Crónica de la funa a Sebastián Piñera

Manifestación ante una inminente Reforma

EDUCACIÓN SUPERIOR, LA ESTOCADA FINAL

La Universidad de Chile reabrió su Casa Central para ratificar la reelección del rector Víctor Pérez y ungir al presidente Piñera como Patrono de la Universidad. Sólo días antes de la ceremonia, la prensa publicó los planes del gobierno sobre una nueva Reforma Universitaria, noticia que encendió la alarma entre los estudiantes. No queremos ser testigos de la agonía de lo poco de público que tiene el sistema chileno, por lo que decidimos hacer algo. ¿Qué? Veremos. Lo claro es que estamos contra el tiempo: en unos 40 días, todo podría terminar.


No lo esperábamos ni lo deseábamos, pero el día se veía feo. No habían pronosticado lluvia y, sin embargo, las gruesas gotas ya eran parte de nuestro cuero cabelludo. Pongámonos gorros, la capucha del polerón o resignémonos al resfrío. Éramos unos quince. Partimos desde nuestro campus, el Juan Gómez Millas, apretujados en dos micros: primero la 507 hasta Vicuña Mackenna, y luego la 210, que nos llevó por la Alameda. El destino, la casa de Bello. El objetivo: “funar” al Presidente de la República.

Supimos un par de días antes, gracias a un mail enviado por Julio Sarmiento, presidente de la FECH. “¿Qué imagen le vamos a dar? ¿Que estamos todos tranquilos y satisfechos con su gobierno y su agenda de Educación Superior? ¿O nos animamos a demostrar otra cosa?”, decía el correo electrónico que supuestamente nunca debió enviarse, ya que Sarmiento se comprometió con rectoría a no encabezar acciones contra el presidente Sebastián Piñera, quien visitaría la universidad para ser nombrado Patrono de ésta. Julio accedió, pero acudiendo al resquicio de “delegar funciones”: él no haría nada, pero otros –nosotros- sí.

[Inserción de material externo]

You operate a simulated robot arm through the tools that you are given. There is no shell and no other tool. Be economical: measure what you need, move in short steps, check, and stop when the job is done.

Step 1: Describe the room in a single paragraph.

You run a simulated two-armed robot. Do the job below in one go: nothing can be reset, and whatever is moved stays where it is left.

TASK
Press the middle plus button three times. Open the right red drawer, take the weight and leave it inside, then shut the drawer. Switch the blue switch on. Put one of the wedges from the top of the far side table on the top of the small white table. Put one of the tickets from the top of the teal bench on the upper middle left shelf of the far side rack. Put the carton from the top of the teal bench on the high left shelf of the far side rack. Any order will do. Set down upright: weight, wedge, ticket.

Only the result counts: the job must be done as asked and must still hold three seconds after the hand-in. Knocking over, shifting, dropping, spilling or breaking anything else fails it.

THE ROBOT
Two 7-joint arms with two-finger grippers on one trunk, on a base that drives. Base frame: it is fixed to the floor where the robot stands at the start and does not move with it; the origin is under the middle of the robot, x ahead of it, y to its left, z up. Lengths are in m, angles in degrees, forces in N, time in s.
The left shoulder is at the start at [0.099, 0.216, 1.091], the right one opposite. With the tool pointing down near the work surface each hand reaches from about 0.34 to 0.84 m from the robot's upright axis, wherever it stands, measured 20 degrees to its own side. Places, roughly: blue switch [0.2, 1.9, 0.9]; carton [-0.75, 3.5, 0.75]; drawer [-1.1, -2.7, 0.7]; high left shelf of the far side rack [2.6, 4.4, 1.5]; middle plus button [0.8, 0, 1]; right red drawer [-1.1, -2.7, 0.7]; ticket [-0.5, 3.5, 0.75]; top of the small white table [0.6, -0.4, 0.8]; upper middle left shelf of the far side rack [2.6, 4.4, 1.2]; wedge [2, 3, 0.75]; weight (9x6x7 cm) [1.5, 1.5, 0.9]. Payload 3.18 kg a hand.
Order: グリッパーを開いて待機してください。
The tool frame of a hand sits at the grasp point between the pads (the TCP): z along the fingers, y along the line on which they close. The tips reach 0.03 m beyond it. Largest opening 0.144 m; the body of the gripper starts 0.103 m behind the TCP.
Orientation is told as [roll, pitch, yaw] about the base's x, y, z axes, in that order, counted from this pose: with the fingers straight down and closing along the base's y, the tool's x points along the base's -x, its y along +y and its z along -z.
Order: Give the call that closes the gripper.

El día anterior pintamos lienzos y armamos un rudimentario plan de acción. La información era contradictoria; no sabíamos si había estudiantes autorizados para entrar a la ceremonia, de modo que optamos por preparar algo de todas formas. Centros de Estudiantes, delegados de curso y concejeros FECH nos distribuimos las tareas y pasamos la tarde y noche previas pintando y avisando a quienes consideramos los precisos: aquellos que sí o sí irían a la actividad, esos compañeros que “van al choque”. El mail de Julio podía considerarse una torpeza, y cualquier filtración de nuestras intenciones hubiese sido catastrófica.

Pero ahí estábamos. El frontis de la Casa Central, tan maltratado por el terremoto de febrero recién pasado, estaba lleno de guardias vestidos de civil listos para impedirnos el ingreso. Esperamos unos minutos, y mientras la lluvia se intensificaba, hicimos una fila para entrar. Había una lista de representantes de Centros de Estudiantes, donde por supuesto que no estaban todos. Quienes no figuraban se las arreglaron para entrar, escabulléndose entre académicos y otros asistentes.

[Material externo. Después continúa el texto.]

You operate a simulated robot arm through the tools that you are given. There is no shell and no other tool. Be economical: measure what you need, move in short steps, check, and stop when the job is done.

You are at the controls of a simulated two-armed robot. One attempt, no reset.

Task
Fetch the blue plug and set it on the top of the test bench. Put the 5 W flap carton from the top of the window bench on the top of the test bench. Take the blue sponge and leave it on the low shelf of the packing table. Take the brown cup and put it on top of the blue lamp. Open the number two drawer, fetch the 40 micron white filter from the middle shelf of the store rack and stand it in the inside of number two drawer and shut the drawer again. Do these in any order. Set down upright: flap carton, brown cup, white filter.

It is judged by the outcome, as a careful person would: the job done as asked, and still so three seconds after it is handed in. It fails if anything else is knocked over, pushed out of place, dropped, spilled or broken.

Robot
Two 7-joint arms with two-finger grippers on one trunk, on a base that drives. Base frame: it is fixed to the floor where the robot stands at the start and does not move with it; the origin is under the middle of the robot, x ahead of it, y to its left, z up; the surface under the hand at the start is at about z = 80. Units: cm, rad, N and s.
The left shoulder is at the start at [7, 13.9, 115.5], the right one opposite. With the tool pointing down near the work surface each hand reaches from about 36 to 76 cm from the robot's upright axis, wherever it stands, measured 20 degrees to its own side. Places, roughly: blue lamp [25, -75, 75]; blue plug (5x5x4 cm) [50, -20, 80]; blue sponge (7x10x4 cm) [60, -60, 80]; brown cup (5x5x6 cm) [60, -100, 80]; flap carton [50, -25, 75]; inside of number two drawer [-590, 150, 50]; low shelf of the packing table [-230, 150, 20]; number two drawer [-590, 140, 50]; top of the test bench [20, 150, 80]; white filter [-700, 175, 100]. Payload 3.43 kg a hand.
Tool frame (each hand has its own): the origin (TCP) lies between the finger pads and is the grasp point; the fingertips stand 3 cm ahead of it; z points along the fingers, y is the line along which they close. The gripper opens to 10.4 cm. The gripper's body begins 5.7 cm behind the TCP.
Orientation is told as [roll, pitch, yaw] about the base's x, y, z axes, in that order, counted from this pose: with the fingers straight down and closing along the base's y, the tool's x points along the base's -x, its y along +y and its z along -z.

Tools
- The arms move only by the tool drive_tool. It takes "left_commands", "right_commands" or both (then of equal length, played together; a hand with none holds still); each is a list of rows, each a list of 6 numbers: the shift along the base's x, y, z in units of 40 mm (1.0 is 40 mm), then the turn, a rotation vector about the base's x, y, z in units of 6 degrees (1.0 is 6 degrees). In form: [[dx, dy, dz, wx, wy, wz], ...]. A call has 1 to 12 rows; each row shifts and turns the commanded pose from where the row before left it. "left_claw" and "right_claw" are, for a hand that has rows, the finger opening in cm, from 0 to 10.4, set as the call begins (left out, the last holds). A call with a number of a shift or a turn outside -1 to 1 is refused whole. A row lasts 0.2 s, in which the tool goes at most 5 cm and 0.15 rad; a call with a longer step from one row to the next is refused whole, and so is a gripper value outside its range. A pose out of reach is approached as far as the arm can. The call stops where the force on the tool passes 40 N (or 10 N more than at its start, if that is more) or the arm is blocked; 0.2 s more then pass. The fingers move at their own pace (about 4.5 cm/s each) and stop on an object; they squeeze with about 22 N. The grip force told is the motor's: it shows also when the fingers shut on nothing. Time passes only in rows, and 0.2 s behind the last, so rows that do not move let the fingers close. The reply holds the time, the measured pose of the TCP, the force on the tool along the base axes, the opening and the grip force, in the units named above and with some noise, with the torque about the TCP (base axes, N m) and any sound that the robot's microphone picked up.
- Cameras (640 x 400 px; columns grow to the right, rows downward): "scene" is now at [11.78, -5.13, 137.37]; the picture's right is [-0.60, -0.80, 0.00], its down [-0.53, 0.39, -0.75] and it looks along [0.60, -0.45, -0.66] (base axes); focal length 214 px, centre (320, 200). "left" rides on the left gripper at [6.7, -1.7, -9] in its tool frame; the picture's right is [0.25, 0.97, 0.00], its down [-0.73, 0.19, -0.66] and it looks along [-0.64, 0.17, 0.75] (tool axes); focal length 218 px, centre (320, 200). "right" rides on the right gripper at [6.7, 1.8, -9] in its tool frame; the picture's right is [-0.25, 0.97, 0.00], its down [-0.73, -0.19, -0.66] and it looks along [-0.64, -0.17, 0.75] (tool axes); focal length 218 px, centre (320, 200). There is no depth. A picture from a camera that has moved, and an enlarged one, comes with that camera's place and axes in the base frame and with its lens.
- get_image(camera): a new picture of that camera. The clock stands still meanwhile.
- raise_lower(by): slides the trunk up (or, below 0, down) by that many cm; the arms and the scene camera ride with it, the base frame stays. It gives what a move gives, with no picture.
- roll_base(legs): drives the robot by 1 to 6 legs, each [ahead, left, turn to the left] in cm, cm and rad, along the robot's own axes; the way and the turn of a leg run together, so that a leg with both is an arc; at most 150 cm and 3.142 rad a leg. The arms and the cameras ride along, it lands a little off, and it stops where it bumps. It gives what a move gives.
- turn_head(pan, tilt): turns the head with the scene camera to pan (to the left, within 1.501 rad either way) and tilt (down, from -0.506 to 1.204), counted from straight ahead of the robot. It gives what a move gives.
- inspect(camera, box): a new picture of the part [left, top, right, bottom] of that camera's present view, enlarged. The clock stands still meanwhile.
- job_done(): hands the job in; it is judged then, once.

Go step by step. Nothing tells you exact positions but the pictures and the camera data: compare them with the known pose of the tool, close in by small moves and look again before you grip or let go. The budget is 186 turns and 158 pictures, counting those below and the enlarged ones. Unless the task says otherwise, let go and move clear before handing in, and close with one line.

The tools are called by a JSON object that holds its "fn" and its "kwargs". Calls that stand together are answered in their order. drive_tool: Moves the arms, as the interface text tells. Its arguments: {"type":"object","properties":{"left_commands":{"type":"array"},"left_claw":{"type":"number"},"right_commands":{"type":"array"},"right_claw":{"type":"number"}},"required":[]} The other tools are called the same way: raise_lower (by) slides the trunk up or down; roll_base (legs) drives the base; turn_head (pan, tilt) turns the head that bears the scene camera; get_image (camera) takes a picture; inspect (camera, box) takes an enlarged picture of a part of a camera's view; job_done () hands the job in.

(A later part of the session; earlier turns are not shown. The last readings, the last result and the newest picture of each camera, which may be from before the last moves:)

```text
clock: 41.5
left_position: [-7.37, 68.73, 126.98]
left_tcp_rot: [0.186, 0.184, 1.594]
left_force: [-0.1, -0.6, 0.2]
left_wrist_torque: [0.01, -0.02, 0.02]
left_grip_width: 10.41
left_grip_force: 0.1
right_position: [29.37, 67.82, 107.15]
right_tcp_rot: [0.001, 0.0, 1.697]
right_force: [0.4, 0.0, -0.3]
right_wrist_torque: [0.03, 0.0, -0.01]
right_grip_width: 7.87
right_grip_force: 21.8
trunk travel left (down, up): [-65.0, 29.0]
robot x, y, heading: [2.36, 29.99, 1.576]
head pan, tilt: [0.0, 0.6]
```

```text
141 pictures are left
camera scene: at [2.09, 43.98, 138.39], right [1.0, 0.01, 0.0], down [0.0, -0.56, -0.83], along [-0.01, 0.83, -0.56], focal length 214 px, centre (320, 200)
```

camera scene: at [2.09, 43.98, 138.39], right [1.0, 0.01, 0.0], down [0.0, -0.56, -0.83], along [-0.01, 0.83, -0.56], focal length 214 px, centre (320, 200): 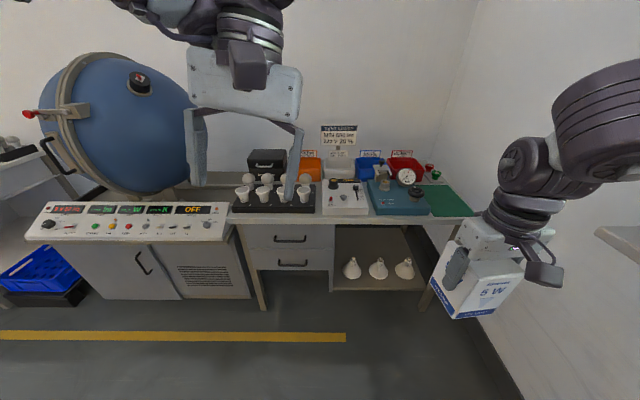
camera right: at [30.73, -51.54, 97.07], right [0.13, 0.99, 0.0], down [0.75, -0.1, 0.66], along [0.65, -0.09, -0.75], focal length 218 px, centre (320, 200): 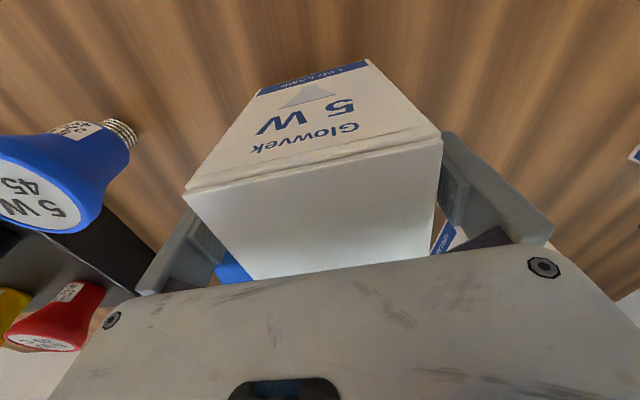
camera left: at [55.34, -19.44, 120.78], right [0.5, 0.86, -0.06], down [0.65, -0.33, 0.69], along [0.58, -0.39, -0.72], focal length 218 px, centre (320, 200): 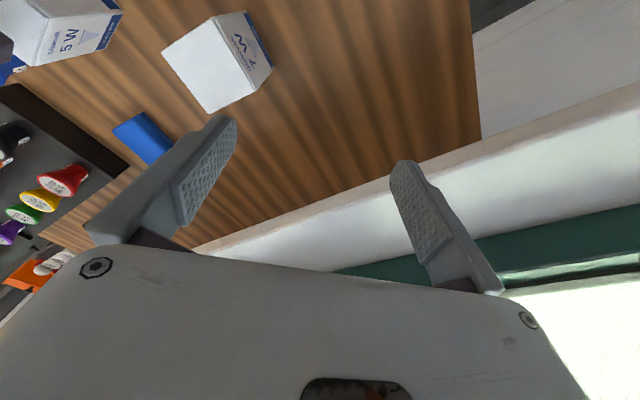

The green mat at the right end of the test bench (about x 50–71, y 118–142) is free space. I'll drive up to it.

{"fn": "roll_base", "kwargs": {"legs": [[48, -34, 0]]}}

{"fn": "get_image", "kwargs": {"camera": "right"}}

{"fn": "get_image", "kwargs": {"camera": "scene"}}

En el hall, los guardias nos revisaron las mochilas y retuvieron los lienzos. El del ICEI, que tenía dibujada una piraña (en honor al conocido apodo presidencial), se salvó gracias a que algunos compañeros decidieron quedarse afuera.

Los que entramos debimos pasar por una escalera de caracol y una segunda revisión de mochilas, para finalmente ubicarnos en uno de los balcones del Salón de Honor. Desde ahí contemplamos cómo el lugar se llenaba de la crème de la crème de profesores y políticos. Había tres guardias que, apostados atrás y a nuestros costados, no nos quitaban los ojos de encima.

Teníamos un par de cosas muy claras: 1) cualquier acción que intentáramos podía traernos peligrosas consecuencias, y 2) tendríamos la oportunidad única de decirle a Piñera unas cuantas verdades. Y no sólo a él: entre los “ilustres asistentes” estaban los ministros Rodrigo Hinzpeter, Jaime Ravinet y –era que no- Joaquín Lavín, el titular en Educación. Todos muy formales, con sus trajes impecables y corbatas inmaculadas, y con esa actitud segura, casi prepotente, que sólo puede dar la certeza del poder absoluto y la venia de sus subyugados.

Piñera, Lavín, y el rector Víctor Pérez ocuparon los sillones de honor. El maestro de ceremonia llama al presidente a recibir la medalla de oro que lo nombra Patrono de la Universidad. Él la recibe, vuelve a su asiento y la examina meticulosamente. Pérez también recibe la suya. El coro entona Carmina Burana. Entre nosotros cundía una mezcla de nerviosismo, expectación y un intenso asco de esa ceremonia tan pulcra, donde el reverenciado, al que insistían en llamar “Su Excelencia” no era otro que el verdugo de la educación pública chilena.


POLÉMICAS DECISIONES, AIRADAS REACCIONES

Meses atrás, los partidarios de Piñera usaban “prejuicios” o “chaqueteo” como muletillas para calificar cualquier crítica o proyección del futuro gobierno empresarial que no dijera lo que ellos querían escuchar. No obstante, los más negros vaticinios quedaron en nada a finales de junio, cuando el diario La Tercera publicó el paquete de medidas que anunció Juan José Ugarte, el jefe de Educación Superior designado por “La Nueva Forma de Gobernar”. Entre ellas destacan el financiamiento mediante fondos concursables sujetos a convenios de desempeño, lo que condenaría a desaparecer a las universidades más precarizadas, quienes jamás podrían competir con la del Desarrollo o la Adolfo Ibáñez; y una nueva institucionalidad, que crearía dos entidades: una que agrupe a todas las instituciones que imparten lo que los tecnócratas llaman “educación terciaria”, y otra que aglutine a las 60 universidades que hay en el país, ya sean tradicionales o privadas.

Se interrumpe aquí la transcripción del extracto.